Ossoff then turned to another witness on the panel, Professor Gina-Gail Fletcher of Duke University School of Law. Ossoff asked her this: “You opened your testimony by rightly noting ‘A core purpose of the financial markets is to facilitate the efficient allocation of capital.’ I’m curious for your perspective on this: over the last 15 years, U.S. investment banks have required multi-trillion dollar bailouts to avoid insolvency. And even after the acute credit crisis in 2007-2008, central banks and the Federal Reserve have continued to grant investment banks access to credit at record low rates and engaged in sustained quantitative easing, adding trillions of dollars to financial markets. Do you believe, Professor Fletcher, that the U.S. financial system in its current configuration facilitates the efficient allocation of capital?”
Fletcher’s response suggested that she felt it might be career suicide to take on the Federal Reserve’s monetary policy that infused $29 trillion cumulatively into Wall Street from 2007 to 2010 and at least $9 trillion cumulatively this time around. Fletcher deflected with this answer:
“I think that the U.S. capital markets are among some of the best capital markets in the world. But there are significant issues with the market structure that we have currently, in that we have retail investors that are able to make risky decisions without fully appreciating the cost of those decisions. Within our capital structure we also have questionable valuations for some companies that may not be fully reflective of an efficient market. So, if I believe that our markets are fully efficient, no, not quite. But do I believe that they are among the most efficient in the world, absolutely.”

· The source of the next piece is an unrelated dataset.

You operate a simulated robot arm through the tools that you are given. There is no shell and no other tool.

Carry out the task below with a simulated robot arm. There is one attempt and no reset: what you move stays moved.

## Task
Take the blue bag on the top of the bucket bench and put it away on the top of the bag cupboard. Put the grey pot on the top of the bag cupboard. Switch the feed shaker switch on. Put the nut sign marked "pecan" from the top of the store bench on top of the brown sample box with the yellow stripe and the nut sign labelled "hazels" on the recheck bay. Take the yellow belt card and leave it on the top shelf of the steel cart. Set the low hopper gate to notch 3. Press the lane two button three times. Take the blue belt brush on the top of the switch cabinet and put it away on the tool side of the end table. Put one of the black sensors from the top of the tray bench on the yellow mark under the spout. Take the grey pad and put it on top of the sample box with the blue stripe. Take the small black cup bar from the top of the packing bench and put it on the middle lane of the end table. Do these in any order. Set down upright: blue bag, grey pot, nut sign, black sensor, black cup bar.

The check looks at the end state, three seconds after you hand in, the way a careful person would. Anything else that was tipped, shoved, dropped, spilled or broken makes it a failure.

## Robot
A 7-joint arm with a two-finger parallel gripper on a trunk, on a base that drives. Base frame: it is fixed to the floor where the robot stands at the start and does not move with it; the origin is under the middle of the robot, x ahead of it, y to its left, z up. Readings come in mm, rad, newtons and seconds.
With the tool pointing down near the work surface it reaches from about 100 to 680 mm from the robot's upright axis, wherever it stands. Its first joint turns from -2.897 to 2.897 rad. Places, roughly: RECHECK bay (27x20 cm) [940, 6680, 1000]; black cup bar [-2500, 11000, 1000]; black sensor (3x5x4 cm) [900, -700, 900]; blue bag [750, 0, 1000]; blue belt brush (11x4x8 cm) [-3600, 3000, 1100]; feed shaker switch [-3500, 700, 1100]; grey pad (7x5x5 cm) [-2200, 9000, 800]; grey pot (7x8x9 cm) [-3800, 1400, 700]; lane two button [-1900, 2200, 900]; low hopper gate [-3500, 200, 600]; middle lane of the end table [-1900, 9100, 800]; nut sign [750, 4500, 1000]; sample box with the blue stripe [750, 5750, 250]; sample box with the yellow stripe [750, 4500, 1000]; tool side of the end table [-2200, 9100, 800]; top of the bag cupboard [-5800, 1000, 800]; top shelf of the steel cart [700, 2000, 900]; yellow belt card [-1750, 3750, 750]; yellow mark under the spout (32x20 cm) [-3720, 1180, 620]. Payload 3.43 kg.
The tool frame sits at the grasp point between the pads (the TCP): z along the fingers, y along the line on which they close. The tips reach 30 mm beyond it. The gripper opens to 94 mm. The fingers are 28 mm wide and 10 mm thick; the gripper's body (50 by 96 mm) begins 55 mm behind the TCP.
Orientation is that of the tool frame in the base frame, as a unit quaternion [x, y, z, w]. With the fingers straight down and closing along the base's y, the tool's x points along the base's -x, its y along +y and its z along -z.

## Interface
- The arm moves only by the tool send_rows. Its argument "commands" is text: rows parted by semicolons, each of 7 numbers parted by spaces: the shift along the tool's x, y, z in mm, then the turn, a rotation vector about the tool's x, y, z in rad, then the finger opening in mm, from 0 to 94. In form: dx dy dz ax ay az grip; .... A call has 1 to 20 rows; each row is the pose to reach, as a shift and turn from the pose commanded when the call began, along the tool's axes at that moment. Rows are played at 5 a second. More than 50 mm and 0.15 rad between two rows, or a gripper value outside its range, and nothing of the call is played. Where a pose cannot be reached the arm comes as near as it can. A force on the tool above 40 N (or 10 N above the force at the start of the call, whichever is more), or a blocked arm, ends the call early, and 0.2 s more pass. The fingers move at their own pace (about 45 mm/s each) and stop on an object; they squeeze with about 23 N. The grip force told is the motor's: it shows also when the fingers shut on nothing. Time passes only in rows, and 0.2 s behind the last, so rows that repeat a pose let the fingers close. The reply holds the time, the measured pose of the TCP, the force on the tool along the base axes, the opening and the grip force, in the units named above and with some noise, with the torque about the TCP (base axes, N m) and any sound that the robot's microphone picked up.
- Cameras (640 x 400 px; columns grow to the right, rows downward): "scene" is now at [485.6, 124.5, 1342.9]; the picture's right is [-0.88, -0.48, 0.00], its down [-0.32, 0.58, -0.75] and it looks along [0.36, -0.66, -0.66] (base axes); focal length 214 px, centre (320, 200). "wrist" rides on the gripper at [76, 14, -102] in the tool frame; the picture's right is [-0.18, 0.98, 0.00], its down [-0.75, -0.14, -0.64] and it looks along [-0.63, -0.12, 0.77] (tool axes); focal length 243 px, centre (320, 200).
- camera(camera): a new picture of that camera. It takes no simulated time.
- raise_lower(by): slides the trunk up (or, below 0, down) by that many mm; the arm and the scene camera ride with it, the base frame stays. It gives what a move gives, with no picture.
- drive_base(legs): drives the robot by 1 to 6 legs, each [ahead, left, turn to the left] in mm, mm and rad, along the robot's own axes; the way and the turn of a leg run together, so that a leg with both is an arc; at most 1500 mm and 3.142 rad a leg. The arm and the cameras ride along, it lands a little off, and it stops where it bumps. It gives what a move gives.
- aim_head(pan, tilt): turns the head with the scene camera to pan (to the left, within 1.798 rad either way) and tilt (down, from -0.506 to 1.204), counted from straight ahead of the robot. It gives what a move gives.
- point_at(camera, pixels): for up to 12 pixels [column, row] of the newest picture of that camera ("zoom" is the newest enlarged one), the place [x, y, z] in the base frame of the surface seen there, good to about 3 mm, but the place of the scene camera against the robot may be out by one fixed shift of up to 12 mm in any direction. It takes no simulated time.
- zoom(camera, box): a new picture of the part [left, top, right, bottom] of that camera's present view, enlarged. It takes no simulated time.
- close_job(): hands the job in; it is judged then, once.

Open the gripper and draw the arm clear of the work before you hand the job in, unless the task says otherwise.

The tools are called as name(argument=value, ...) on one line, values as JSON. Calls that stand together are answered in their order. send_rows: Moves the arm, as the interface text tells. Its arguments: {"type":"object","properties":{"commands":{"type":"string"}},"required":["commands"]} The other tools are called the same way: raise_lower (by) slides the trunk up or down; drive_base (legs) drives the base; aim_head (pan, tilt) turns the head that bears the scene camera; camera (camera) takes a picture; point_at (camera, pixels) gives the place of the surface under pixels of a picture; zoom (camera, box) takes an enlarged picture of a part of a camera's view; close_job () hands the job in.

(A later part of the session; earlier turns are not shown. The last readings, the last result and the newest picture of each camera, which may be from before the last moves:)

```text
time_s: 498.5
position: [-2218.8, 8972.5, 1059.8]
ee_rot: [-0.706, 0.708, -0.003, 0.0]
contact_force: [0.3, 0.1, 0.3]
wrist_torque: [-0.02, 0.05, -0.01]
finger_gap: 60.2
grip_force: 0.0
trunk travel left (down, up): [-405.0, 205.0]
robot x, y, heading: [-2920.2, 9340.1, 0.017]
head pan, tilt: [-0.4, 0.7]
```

As a strong counter to that assessment, see our January 27 article: SEC Chair Jay Clayton Left Markets in the Biggest Mess Since 1929.
Senator Chris Van Hollen (D-MD) said that he and Senator Brian Schatz (D-HI) would be re-introducing legislation to impose a Financial Transaction Tax. Ideally, that would negate the incentive for hedge funds and Wall Street trading desks to engage in tens of thousands of manipulative stock transactions, many of which have been shown by regulators to be illegal front-running, wash sales, or spoofing.
What did Republicans on the Senate Banking Committee do yesterday? They spent their time arguing against any reforms to Wall Street’s predatory practices. In other words, they were talking the book of the Wall Street lobbyists.